As mentioned, this last weekend I had visited with a local archeologist who was investigating the possibility of human habitation in the caves of the Eramosa Member and its surroundings.
I had heard voices as I approached the woodlot and following down a leafy path I soon found Joseph Muller and his two companions combing through the soil. Joseph is a “cultural archeologist, he works for the city. I had taken the accompanying picture of Joseph two years ago as he and I worked down in the bottom of the big solution tube. I dug hoping to reveal an open lower tunnel and he, hoping to attain a greater understanding of those who had preceeded us. The successive layers hold many clues if you know what to look for. By the end of the day Joseph had a line of tiny colored medicine bottles, several bones and all sorts of unidentifyable oddments that obviously meant something to him but little to me.
“What should I look for while I wriggle around underground? What exactly is it that defines a place as a valuable archeological site”? I asked one of Joseph’s companions. Well its nothing that you might immediately recognize she told me cryptically. I peered over her shoulder onto a screen that she shook around - little pebbles and shards of glass, nothing that seemed new to me. We parted ways and I left them to work the soil through their screens. They had already accumulated a huge heap of rich black dirt in the clearing.
Touching base around lunch time the lady with which I had spoken pulled a shard of chert from her pocket. “This rock is not native to the area, it was bought here and likely chipped from a bigger piece. Somewhere there is an arrowhead onto which this flake will fit. I am quite awestruck. Holding the relic I envision the hunter crouched in one of the local crevices, whacking away the stone in measured blows, “freeing the inner tool” upon which his clan’s survival depended. It is a stone very much like a dull blackened glass in appearance. It is derived from “Quarry sites”. According to Joseph the quality varies quite widely from location to location.
MORE ON CHERT AND THE EXPLORATION OF THE LOCAL ROCK IN MY BOOK “ROCKWATCHING; ADVENTURES ABOVE AND BELOW ONTARIO”. (See the sidebar to the right)
Oh!, BTW, You wont see my usual post tomorrow, my caving partner and I are headed off to check out a really amazing cave in solid marble! It is situated in a remote forested part of the Canadian Shield and I wont be home tomorrow night. Wish us luck and expect some amazing pictures, the marble is a pure and white as fleece, translucent to the point you can actually shine you light right through thin sheets.








Wow!! Maybe with the finding of an arrow head the site may get some more emphasis on management and protection!! She found some really cool old shell buttons last time but an arrow head is definately much older.

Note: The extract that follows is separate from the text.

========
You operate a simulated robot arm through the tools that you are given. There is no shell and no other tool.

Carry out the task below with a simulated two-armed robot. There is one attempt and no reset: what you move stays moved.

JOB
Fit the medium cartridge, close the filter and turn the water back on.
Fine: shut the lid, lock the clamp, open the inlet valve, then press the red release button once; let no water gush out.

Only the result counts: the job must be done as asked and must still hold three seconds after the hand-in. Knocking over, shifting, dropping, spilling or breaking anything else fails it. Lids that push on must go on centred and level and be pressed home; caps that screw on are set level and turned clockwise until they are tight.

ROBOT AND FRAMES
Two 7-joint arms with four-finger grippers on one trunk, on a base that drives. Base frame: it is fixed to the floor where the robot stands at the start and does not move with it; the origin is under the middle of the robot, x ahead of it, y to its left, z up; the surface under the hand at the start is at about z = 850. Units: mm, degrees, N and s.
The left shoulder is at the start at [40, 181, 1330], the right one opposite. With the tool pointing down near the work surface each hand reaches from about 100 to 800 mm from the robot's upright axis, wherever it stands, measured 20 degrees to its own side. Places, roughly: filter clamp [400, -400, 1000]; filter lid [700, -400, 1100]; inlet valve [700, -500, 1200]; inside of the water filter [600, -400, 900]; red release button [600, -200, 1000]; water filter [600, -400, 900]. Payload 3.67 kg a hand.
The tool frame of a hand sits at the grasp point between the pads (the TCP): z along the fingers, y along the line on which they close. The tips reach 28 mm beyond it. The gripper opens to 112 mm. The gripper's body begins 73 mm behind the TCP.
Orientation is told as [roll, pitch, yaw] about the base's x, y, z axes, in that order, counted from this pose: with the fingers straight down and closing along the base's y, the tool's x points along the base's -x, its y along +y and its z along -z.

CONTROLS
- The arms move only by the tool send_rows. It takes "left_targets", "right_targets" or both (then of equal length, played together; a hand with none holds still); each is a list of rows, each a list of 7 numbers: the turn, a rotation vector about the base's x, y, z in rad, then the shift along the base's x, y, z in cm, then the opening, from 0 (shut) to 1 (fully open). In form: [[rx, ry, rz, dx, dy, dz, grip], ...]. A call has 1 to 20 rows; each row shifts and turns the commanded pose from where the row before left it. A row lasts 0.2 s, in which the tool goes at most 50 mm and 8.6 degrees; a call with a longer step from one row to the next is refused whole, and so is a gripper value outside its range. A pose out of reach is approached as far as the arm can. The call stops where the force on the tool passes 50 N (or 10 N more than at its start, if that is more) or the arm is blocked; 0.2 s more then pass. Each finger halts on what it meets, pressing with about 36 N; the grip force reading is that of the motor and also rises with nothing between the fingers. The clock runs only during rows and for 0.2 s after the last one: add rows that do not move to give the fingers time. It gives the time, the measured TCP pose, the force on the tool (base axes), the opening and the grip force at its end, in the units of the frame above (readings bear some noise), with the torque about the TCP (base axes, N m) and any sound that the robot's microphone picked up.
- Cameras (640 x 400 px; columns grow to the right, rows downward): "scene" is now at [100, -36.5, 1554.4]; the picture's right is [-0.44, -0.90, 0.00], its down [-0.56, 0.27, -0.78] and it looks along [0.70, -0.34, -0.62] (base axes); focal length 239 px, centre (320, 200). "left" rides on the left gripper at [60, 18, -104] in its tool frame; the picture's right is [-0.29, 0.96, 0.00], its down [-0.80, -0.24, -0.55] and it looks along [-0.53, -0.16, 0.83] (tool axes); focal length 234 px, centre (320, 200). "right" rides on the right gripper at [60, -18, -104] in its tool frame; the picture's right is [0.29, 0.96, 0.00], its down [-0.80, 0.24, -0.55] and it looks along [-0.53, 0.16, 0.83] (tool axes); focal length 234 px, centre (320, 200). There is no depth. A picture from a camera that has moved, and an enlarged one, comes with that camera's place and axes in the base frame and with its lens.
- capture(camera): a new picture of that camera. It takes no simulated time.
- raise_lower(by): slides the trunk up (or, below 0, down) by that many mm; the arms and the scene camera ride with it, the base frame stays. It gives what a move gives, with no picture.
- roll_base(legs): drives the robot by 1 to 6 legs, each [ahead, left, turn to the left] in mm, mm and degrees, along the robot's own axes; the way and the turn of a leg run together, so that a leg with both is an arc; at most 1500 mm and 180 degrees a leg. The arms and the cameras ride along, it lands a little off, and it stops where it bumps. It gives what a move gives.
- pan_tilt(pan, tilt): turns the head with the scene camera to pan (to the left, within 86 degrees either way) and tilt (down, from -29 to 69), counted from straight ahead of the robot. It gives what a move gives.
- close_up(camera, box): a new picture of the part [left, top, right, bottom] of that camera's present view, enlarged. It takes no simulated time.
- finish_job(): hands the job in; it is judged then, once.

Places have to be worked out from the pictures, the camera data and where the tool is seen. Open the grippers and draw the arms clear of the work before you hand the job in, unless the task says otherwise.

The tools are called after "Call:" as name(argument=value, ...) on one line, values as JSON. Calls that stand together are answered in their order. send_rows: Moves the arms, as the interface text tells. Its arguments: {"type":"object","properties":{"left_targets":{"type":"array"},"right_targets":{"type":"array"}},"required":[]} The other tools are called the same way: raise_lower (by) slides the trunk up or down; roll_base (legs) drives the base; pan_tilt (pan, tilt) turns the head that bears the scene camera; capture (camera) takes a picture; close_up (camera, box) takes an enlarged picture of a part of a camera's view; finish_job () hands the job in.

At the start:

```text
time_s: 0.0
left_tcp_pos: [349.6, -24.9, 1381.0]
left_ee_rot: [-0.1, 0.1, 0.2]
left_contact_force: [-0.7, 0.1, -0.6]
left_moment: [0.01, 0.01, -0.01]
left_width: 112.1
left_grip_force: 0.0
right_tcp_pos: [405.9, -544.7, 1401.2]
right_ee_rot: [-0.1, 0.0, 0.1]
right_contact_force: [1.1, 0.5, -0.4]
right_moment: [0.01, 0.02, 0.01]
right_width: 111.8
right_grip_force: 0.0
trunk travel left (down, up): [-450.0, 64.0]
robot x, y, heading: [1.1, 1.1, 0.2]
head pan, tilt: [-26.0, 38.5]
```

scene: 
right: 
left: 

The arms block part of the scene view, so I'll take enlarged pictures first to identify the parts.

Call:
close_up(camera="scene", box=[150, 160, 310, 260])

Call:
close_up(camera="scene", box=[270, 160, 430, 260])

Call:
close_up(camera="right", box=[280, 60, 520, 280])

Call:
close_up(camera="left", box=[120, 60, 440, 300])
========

Sorry “marble lovincaver”, I was possibly not all that clear in my excitment over the find. It is a flake of chert that had been knocked from some sort of flint-tool impliment. The first inhabitants of the continent had a distinctive way of crafting stone tools. Just seeing this thing that some ice age hunter had touched made my hair stand on end. The actual impliment was likely used elsewhere and possibly resides now in the ribacage of some long-ago-eaten bear. As for protection of the site, it is well on its way to being designated as an “ANSI” by the government. I am not sure of the exact progress there.